À l’inverse, certains films proposent à leurs personnages de franchir la « frontière » dans l’autre sens. C’est le cas de Alejandro Gillick, incarné par Benicio del Torro dans Sicario (Denis Villeneuve, 2015) : associé à un cartel, il mène avec les autorités américaines une opération à la frontière mexicaine pour contrer un gang rival et asseoir sa vengeance. Les méthodes criminelles semblent ainsi tolérées par les Bons, quand le jeu en vaut la chandelle. Les études narratologiques dévoilent par ailleurs que « tout récit commence là où une situation équilibrée et harmonieuse est brisée ». Paolo Tortonese, chercheur en littérature, se réfère à Aristote pour le dévoiler. « Tous les récits se déclinent en quatre configurations élémentaires : un homme bon confronté à un évènement le faisant passer du bonheur au malheur, ou du malheur au bonheur ; ou bien un homme mauvais confronté à l’une ou l’autre de ces deux options. Le mal est ainsi au fondement de tout récit[6]. »
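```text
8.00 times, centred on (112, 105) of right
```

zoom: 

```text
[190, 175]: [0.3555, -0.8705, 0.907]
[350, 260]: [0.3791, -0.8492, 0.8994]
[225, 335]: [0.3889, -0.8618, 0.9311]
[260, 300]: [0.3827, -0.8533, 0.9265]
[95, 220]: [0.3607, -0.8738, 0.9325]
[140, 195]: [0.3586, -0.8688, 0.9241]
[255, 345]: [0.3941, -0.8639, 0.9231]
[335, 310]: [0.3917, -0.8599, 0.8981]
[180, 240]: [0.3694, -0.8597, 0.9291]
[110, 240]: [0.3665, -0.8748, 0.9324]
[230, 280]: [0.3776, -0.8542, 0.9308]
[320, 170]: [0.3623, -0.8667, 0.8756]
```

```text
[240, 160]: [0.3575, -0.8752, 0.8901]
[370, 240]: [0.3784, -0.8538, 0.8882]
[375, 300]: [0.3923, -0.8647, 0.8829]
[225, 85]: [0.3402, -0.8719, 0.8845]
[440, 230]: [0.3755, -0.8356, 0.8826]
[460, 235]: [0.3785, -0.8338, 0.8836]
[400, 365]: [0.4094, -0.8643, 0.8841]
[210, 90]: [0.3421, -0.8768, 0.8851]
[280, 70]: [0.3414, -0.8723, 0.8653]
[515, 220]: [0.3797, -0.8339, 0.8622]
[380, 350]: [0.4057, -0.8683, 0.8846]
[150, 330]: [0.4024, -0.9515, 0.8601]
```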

De manière logique, le public se passionne pour les allers et retours du Bien au Mal, des crimes de criminels aux crimes des autorités. Octroyer sa sympathie au Mal, pour l’audience, est aussi rendu naturel quand celui qui l’incarne est un outsider : le Joker (Todd Phillips, 2019) joué par Joachin Phoenix, est méchant, certes, mais c’est à cause de son parcours jalonné de rejet et de stigmatisation. Et c’est cela que le public retiendra de lui, transformant son grimage en symbole d’une variété de luttes sociales à travers le monde[7]. Raconter le Mal d’un personnage, c’est plus que jamais, dans les œuvres contemporaines, raconter le Mal de la société.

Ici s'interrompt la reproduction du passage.